— begin Supplied material —
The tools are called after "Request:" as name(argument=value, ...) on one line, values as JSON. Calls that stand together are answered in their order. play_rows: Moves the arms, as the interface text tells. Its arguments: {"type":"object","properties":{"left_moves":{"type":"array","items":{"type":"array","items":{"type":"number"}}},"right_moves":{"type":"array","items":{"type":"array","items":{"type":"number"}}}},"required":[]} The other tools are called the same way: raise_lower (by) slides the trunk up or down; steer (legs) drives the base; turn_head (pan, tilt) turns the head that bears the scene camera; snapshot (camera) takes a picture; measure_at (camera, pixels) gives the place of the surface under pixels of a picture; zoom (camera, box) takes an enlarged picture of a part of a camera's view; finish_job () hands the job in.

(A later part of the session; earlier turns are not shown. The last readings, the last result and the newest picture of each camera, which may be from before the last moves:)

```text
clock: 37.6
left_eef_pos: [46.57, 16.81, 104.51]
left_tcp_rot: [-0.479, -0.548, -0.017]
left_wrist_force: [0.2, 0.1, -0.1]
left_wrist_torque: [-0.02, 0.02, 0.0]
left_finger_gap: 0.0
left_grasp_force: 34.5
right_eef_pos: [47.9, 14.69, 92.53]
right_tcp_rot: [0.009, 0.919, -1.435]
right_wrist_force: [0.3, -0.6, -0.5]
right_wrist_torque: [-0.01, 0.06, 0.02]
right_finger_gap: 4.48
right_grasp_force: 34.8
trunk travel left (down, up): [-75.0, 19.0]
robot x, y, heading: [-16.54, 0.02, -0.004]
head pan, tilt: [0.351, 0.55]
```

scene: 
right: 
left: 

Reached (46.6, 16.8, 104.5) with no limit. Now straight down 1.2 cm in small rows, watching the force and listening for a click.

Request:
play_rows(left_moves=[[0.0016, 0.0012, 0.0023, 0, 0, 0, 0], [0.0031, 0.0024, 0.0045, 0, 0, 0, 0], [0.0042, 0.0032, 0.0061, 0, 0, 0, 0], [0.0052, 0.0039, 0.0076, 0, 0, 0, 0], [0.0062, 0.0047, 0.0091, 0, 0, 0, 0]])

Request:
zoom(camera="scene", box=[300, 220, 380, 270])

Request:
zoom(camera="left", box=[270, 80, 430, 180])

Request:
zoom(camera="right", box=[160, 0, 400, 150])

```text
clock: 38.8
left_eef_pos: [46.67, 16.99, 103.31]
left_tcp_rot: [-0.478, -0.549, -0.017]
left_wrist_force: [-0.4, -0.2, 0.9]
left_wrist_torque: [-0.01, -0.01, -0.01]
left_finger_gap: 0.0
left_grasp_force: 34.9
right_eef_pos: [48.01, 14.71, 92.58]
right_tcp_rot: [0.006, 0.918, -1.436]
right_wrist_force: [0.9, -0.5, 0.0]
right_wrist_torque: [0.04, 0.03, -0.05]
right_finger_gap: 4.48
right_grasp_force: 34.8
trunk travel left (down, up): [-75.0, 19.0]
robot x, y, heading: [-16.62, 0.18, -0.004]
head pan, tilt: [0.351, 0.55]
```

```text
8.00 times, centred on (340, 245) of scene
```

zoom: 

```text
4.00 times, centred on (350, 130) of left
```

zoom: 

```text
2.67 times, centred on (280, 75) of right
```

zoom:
— end Supplied material —
Exercise aim: The whole listing above needs to be written out again exactly. Write them as strings in a JSON array, leaving out blank lines.

Task result:
[
  "The tools are called after \"Request:\" as name(argument=value, ...) on one line, values as JSON. Calls that stand together are answered in their order. play_rows: Moves the arms, as the interface text tells. Its arguments: {\"type\":\"object\",\"properties\":{\"left_moves\":{\"type\":\"array\",\"items\":{\"type\":\"array\",\"items\":{\"type\":\"number\"}}},\"right_moves\":{\"type\":\"array\",\"items\":{\"type\":\"array\",\"items\":{\"type\":\"number\"}}}},\"required\":[]} The other tools are called the same way: raise_lower (by) slides the trunk up or down; steer (legs) drives the base; turn_head (pan, tilt) turns the head that bears the scene camera; snapshot (camera) takes a picture; measure_at (camera, pixels) gives the place of the surface under pixels of a picture; zoom (camera, box) takes an enlarged picture of a part of a camera's view; finish_job () hands the job in.",
  "(A later part of the session; earlier turns are not shown. The last readings, the last result and the newest picture of each camera, which may be from before the last moves:)",
  "```text",
  "clock: 37.6",
  "left_eef_pos: [46.57, 16.81, 104.51]",
  "left_tcp_rot: [-0.479, -0.548, -0.017]",
  "left_wrist_force: [0.2, 0.1, -0.1]",
  "left_wrist_torque: [-0.02, 0.02, 0.0]",
  "left_finger_gap: 0.0",
  "left_grasp_force: 34.5",
  "right_eef_pos: [47.9, 14.69, 92.53]",
  "right_tcp_rot: [0.009, 0.919, -1.435]",
  "right_wrist_force: [0.3, -0.6, -0.5]",
  "right_wrist_torque: [-0.01, 0.06, 0.02]",
  "right_finger_gap: 4.48",
  "right_grasp_force: 34.8",
  "trunk travel left (down, up): [-75.0, 19.0]",
  "robot x, y, heading: [-16.54, 0.02, -0.004]",
  "head pan, tilt: [0.351, 0.55]",
  "```",
  "scene: ",
  "right: ",
  "left: ",
  "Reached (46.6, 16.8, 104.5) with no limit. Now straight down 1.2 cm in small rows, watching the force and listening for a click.",
  "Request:",
  "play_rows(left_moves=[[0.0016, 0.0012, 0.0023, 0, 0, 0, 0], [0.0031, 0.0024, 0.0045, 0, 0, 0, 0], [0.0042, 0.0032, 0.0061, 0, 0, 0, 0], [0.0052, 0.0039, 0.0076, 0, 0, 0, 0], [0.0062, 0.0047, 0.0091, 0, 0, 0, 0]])",
  "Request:",
  "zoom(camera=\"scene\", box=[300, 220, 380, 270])",
  "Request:",
  "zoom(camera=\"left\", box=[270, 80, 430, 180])",
  "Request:",
  "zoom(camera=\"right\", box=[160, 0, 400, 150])",
  "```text",
  "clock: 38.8",
  "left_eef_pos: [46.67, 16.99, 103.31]",
  "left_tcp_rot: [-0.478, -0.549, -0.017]",
  "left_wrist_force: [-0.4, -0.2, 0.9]",
  "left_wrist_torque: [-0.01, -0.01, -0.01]",
  "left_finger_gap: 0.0",
  "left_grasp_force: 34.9",
  "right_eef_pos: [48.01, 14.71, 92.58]",
  "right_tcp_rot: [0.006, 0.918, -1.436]",
  "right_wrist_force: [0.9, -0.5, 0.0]",
  "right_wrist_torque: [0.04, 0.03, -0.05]",
  "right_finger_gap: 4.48",
  "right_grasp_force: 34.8",
  "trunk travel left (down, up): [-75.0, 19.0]",
  "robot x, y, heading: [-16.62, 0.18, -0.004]",
  "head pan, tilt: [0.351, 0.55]",
  "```",
  "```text",
  "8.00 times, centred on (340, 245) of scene",
  "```",
  "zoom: ",
  "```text",
  "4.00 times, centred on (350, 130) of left",
  "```",
  "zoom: ",
  "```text",
  "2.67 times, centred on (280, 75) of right",
  "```",
  "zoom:"
]